Obra de Jonas no Van Gogh 2 (Foto: Reprodução)


A efervescência da arte era tanta que os artistas nunca paravam com uma ocupação. Foi pintada a frente da Universidade Cândido Rondon, foi feito um painel no Museu de Arte e Cultura Popular, foram pintadas fachadas de prédios da Avenida do CPA, Caixas D’Água dos bairros até o momento em que pinturas estáticas já não eram suficientes.



Pintura na faixada do Hotel Taiamã, já coberta por publicidade (Foto: Reprodução)


Em 2001, então, foi realizado o projeto ‘Arte em Trânsito’. Nele, Humberto Espíndola, João Sebastião, Gervane de Paula, Adir Sodré e Jonas Barros foram convidados para pintar, cada um, cinco ônibus que ficariam em circulação pela capital. “Foi um projeto inédito que chamou atenção no Brasil, porque em outros centros eles ocupavam alguns veículos de transporte com adesivos, e aqui foi pintado direto no ônibus mesmo”, conta Jonas.

Algum tempo depois, até mesmo a Feira do Porto se tornou uma galeria com a exposição Grande Olhar 2 (a primeira foi a da rodoviária, nos anos 70). Desta vez, até mesmo artistas do interior do estado participaram e tiveram a oportunidade de levar os painéis também para suas cidades.

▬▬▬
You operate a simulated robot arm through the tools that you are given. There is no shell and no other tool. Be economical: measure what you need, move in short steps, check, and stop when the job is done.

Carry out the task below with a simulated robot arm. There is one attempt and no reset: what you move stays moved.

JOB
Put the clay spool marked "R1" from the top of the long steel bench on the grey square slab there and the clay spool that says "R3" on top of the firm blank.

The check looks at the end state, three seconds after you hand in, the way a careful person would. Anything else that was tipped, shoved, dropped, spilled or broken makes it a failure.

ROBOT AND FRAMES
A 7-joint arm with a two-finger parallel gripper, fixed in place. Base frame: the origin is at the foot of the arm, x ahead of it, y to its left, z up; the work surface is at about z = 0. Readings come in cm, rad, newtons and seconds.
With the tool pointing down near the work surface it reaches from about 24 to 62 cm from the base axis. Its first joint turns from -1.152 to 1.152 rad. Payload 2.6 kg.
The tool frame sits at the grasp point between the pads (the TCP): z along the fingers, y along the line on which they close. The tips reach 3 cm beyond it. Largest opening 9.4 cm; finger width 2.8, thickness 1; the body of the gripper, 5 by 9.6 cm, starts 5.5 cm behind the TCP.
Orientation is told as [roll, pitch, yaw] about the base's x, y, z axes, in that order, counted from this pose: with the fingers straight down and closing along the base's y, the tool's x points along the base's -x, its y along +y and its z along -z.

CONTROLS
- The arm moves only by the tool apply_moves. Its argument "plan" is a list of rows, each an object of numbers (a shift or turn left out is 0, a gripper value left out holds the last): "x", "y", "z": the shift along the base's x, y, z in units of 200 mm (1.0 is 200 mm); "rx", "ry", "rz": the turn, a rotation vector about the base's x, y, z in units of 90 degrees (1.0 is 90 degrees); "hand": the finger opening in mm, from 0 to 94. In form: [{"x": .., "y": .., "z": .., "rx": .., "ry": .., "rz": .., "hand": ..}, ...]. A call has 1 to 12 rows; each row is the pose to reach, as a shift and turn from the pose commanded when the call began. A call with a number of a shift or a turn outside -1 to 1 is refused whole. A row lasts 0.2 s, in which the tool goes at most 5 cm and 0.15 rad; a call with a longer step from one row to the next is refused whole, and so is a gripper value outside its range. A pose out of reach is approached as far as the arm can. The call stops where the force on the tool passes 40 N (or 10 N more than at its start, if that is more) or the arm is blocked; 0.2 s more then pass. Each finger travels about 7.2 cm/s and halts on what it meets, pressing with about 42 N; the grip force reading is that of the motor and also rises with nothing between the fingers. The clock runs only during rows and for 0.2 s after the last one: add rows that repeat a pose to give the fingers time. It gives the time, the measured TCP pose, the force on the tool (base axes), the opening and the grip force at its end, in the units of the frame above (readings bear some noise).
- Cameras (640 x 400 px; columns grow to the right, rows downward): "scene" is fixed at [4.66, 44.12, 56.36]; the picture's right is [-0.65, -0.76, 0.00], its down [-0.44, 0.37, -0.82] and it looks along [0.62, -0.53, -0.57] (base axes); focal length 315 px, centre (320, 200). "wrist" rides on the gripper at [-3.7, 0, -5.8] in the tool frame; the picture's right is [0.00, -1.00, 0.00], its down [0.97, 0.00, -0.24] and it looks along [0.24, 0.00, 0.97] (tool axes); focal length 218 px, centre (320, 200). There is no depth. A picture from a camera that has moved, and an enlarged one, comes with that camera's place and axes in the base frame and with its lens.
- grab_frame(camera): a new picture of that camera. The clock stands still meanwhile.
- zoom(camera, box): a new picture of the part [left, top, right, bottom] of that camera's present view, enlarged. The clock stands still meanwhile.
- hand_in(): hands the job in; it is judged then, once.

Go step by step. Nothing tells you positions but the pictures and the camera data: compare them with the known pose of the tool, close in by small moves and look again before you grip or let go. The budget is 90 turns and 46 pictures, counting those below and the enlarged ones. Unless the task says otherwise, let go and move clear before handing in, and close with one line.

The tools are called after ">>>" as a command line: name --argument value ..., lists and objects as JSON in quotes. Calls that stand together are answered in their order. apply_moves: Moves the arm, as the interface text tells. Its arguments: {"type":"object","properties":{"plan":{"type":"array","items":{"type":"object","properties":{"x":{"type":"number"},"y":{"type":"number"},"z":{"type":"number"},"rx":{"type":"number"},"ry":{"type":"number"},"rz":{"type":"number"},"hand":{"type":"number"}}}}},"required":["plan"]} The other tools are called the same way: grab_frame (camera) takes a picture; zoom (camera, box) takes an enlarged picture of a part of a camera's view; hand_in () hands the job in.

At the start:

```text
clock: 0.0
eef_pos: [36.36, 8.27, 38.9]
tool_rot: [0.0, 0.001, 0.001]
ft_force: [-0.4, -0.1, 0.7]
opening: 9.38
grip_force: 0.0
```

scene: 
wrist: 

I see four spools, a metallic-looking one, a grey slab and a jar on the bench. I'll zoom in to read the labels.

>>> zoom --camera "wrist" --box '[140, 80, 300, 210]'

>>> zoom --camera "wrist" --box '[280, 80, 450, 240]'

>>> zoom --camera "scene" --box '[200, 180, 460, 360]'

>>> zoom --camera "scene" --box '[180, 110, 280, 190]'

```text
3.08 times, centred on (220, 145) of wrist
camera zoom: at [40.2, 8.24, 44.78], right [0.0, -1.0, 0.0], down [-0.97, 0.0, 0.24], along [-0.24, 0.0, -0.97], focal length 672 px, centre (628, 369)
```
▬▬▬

Novamente, o tempo degradou o que foi pintado. E aos poucos a publicidade foi tomando conta dos muros que antes transpiravam tinta. Obras que estavam de pé, estão sendo demolidas. E a esperança vai se dissipando. “Infelizmente nós artistas estamos passando por um momento muito difícil. Eu comparo sabe quando você está no mar, e você está avistando a praia, aí você pula do barco, que começou a afundar, e você não alcança, e não tem nem mais o barco e nem a praia? É nesse momento que nós artistas de Mato Grosso nos encontramos”, lamenta Jonas.

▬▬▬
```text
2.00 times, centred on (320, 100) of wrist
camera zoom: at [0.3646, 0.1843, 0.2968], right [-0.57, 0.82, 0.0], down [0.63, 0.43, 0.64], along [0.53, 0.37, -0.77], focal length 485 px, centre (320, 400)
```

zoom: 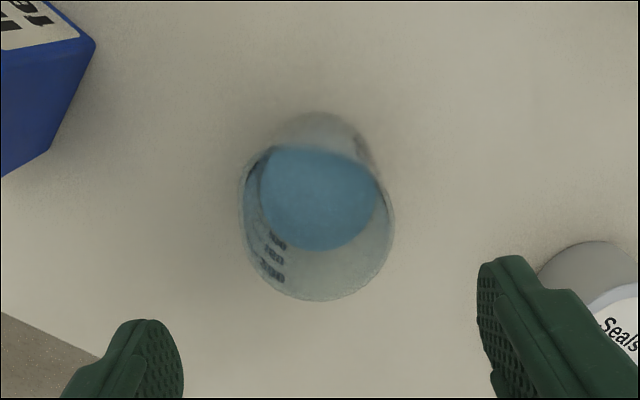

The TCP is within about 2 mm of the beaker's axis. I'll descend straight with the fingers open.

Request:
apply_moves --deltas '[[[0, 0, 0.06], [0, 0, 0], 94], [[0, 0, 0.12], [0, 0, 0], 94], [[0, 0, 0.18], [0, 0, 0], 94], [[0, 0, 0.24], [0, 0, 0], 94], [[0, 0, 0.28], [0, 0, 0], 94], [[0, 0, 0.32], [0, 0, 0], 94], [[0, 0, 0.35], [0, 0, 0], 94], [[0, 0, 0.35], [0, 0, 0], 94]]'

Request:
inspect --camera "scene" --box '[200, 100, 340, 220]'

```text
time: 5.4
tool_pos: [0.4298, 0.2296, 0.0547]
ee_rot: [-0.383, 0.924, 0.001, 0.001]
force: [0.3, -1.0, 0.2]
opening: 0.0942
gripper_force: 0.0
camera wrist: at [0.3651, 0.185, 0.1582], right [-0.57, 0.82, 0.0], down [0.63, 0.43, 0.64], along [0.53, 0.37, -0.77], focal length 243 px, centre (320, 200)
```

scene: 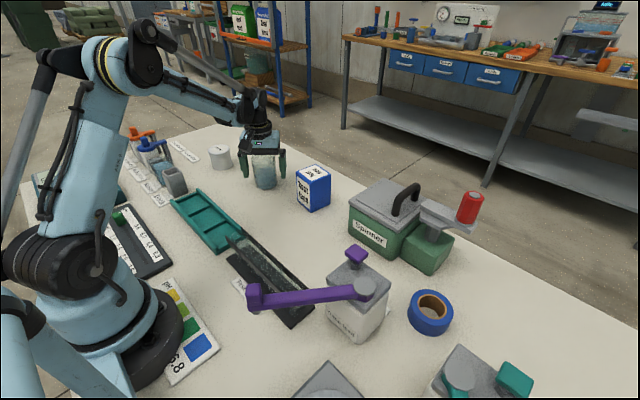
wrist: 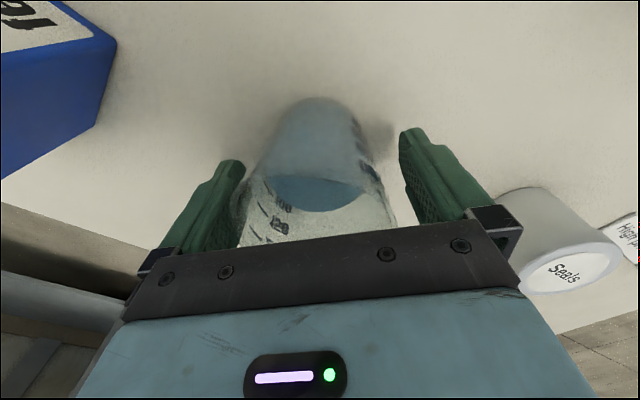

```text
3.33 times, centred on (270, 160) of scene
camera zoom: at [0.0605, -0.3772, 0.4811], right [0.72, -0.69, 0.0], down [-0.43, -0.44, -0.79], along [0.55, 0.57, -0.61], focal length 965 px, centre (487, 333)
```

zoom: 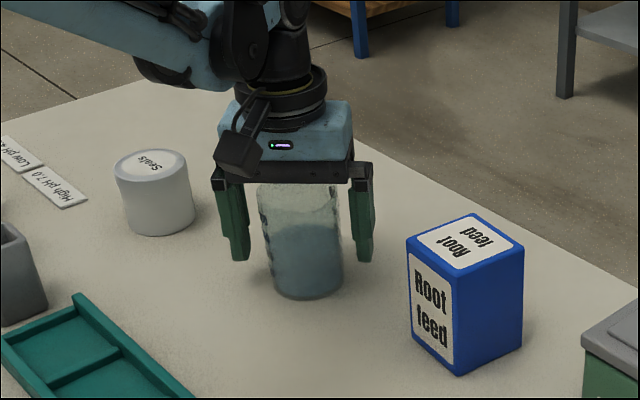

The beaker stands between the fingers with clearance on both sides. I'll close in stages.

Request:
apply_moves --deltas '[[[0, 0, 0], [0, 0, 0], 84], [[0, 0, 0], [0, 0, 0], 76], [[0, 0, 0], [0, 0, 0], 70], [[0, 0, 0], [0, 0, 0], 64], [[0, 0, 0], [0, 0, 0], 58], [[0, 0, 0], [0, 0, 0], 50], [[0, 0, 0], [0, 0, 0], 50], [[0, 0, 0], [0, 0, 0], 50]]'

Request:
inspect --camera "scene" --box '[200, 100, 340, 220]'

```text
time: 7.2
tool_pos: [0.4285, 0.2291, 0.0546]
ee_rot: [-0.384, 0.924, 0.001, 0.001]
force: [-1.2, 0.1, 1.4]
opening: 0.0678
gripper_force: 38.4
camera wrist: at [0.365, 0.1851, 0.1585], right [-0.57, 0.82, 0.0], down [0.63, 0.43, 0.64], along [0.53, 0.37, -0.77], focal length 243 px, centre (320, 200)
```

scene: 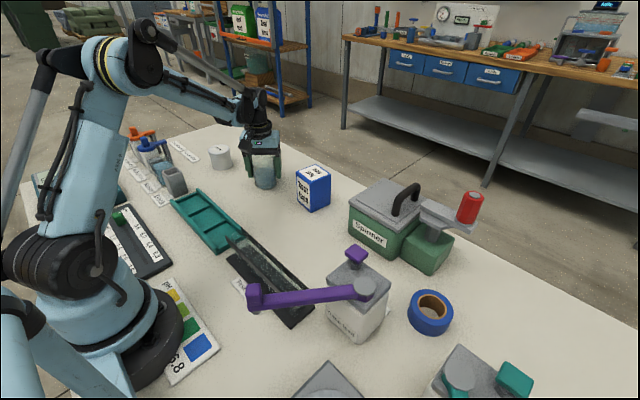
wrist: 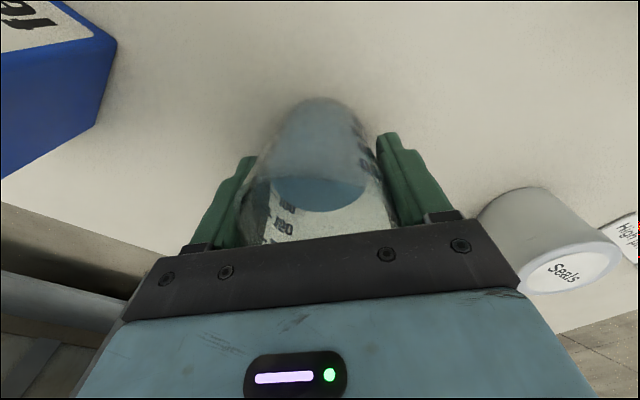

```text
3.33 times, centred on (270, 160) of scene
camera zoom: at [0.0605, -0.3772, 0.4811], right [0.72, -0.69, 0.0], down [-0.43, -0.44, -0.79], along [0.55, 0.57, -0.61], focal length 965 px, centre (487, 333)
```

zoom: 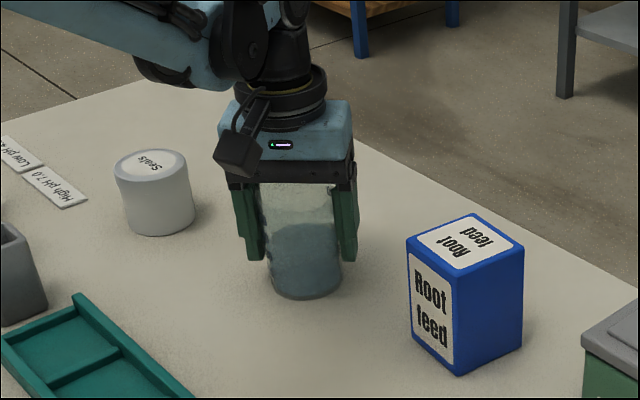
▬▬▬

Obra de Babu78. Nova geração luta para reocupar as ruas (Foto: Reprodução)


Para além da falta de atenção com as obras, ele também se queixa da falta de atenção com os artistas que fizeram história nessa cidade, como é o caso de Inês, que pouco é lembrada. Para as obras que ainda restam, o que se pede é respeito.